::: DOCUMENT EXTRACT :::

La cosa in Francia ha già provocato un vero e proprio terremoto politico, con lo scioglimento dell’assemblea nazionale. In maniera meno politicamente istantanea, ma altrettanto violenta, il sisma ha coinvolto anche la Germania, dove il governo “rosso-giallo-verde” è stato clamorosamente sconfessato dall’elettorato. Ma il terremoto rischia di estendersi a tutte le istituzioni della UE, con la grande incertezza sulla sua futura direzione politica, e con un’unica certezza: che essa sarà ancor più gravemente spostata a destra.

L’incertezza per quel che riguarda le istituzioni comunitarie di Bruxelles non è tanto numerica. 

Infatti, i due gruppi Identità e Democrazia (ID) e i Conservatori Riformisti Europei (ECR), che si spartiscono le adesioni di tutti i vari partiti nazionali  dell’estrema destra, conquisterebbero rispettivamente 58 e 73 seggi, per un totale di 131 seggi su 720. La “maggioranza Ursula”, quella che nel 2019 consentì l’elezione della presidente uscente Von Der Leyen, sembrerebbe salvaguardata. Il Partito Popolare Europeo (PPE) otterrebbe 185 seggi, i “progressisti” dei Socialisti e Democratici (S&D) avrebbero 137 seggi, Renew Europe ne avrebbe 79, per un totale di 401 voti, ampiamente al di sopra dei 361 necessari per ottenere la maggioranza nel parlamento di Strasburgo, voti che potrebbero crescere fino a 453 se anche i Verdi/Alleanza libera europea (Verdi/EFA), con i loro 52 seggi, sostenessero anch’essi la rielezione della Von Der Leyen.

Ma il problema è quello di una maggioranza che così escluderebbe i partiti dominanti in due dei paesi principali dell’Unione, quello di Giorgia Meloni, per quel che riguarda l’Italia, e soprattutto il Rassemblement National di Marine Le Pen e di Jordan Bardella, che del tutto prevedibilmente assumerà il governo di Parigi a partire dal prossimo 7 luglio.

::: AVAILABLE DATA :::

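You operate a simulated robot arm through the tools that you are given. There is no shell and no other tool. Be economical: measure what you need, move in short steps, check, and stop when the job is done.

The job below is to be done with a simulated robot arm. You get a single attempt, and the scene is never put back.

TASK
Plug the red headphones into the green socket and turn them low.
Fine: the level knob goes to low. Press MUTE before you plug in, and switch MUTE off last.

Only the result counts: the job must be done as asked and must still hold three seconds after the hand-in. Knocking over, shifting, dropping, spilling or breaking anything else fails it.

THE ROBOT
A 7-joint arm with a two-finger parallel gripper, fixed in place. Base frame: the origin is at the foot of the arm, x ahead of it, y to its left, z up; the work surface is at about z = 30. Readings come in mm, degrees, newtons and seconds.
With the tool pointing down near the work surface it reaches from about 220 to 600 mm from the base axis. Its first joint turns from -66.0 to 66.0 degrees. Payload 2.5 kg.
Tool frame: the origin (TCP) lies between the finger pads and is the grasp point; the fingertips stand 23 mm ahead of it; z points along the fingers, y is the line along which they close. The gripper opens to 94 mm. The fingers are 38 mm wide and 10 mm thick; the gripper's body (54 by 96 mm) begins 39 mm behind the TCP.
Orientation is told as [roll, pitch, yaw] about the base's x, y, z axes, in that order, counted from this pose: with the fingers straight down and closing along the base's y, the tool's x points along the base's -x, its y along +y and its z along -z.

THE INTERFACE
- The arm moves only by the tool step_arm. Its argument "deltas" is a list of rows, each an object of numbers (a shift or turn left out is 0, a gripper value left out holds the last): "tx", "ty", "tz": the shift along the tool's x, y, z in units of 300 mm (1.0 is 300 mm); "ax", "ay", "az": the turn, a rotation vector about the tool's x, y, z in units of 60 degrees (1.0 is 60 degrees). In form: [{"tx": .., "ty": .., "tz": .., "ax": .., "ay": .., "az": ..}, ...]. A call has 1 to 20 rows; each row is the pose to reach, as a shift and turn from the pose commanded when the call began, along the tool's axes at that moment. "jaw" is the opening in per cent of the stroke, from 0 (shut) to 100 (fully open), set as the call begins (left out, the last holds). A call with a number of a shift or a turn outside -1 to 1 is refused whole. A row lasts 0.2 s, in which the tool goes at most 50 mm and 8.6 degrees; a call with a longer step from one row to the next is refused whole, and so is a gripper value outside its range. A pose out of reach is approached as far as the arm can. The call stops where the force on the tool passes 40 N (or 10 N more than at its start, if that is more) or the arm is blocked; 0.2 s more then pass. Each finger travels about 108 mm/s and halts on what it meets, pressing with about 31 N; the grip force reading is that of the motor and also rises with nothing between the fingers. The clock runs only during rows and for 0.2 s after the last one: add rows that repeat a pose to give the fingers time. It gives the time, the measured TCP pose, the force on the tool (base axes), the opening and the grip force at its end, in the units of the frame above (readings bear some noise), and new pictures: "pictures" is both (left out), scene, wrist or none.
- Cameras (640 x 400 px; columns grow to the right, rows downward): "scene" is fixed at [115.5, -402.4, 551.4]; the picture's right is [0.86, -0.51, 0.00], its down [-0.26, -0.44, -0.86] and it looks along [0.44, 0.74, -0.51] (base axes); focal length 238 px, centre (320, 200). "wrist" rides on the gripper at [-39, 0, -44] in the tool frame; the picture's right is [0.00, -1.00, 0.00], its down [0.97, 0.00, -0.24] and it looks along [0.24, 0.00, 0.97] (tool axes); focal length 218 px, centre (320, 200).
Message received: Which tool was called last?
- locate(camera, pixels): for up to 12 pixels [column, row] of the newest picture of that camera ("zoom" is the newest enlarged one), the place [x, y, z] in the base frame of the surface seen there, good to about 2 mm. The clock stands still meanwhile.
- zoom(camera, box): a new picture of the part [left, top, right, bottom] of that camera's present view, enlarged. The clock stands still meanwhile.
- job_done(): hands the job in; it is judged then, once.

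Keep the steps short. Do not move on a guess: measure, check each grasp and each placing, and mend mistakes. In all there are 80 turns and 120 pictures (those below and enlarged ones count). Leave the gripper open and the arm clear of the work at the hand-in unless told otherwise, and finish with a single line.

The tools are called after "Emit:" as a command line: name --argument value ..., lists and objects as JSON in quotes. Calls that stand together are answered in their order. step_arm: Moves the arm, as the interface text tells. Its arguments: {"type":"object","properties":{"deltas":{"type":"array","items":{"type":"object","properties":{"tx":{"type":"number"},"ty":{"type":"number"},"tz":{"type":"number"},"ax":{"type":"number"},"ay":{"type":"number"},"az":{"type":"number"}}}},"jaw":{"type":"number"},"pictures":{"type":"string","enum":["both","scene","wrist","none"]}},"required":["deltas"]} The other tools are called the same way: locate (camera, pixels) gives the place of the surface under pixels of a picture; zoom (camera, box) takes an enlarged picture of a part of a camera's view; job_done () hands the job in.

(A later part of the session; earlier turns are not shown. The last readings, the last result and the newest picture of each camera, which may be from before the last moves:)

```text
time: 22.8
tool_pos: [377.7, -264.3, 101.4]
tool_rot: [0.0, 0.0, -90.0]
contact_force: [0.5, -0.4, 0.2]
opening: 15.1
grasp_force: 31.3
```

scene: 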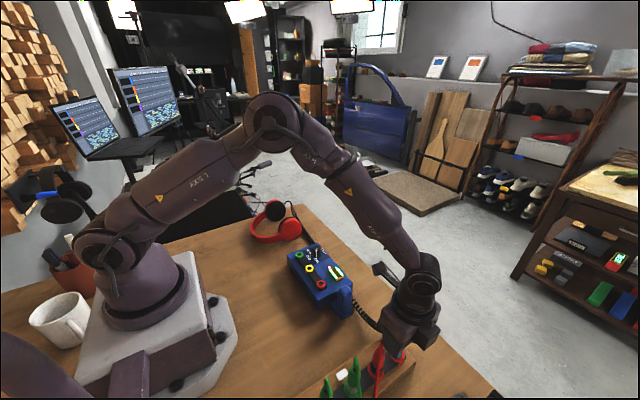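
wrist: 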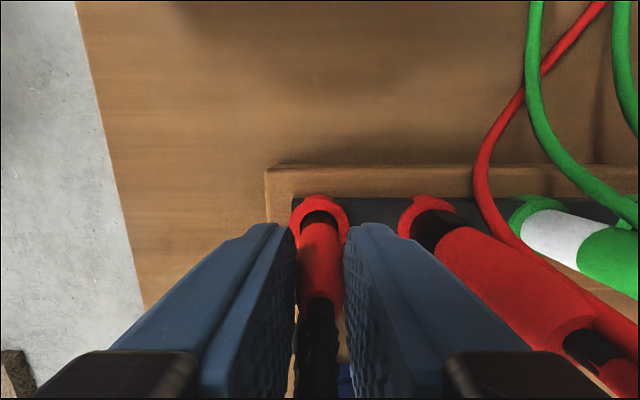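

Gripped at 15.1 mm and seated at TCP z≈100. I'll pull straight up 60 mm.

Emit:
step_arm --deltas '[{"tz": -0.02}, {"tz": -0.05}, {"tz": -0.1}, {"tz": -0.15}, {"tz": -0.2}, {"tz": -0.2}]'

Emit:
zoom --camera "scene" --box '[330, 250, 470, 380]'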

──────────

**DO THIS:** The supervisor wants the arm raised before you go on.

:::

**DO THIS:** Your answer continues the document extract from its final sentence.

**ANSWER:**
Sia Fratelli d’Italia sia i postfascisti francesi avevano a più riprese dichiarato di non voler “governare in Europa” con i socialisti. Ma potrà la commissione europea spingere questi due partiti all’opposizione? Che ruolo avranno i commissari europei che secondo le norme saranno nominati dai governi di Roma e di Parigi al posto di Paolo Gentiloni (commissario all’economia uscente) e di Thierry Breton (attuale commissario per il mercato interno)? 

Durante la gestione Von Der Leyen, solo un commissario non apparteneva alla “sua maggioranza”, quello ungherese, a cui era stata affidata una “direzione generale” di secondaria importanza (quella dell’agricoltura), cosa che naturalmente sarà difficilmente praticabile con i commissari indicati dai governi di due paesi demograficamente, politicamente e economicamente del peso di Francia e Italia.

Peraltro, l’accordo a geometria variabile aveva già coinvolto nel 2019 qualche deputato polacco formalmente aderente al gruppo ECR, ma che aveva tatticamente partecipato alla “maggioranza Ursula”.

Non a caso, si ha notizia di ripetuti colloqui informali tra Ursula Von Der Leyen e Giorgia Meloni.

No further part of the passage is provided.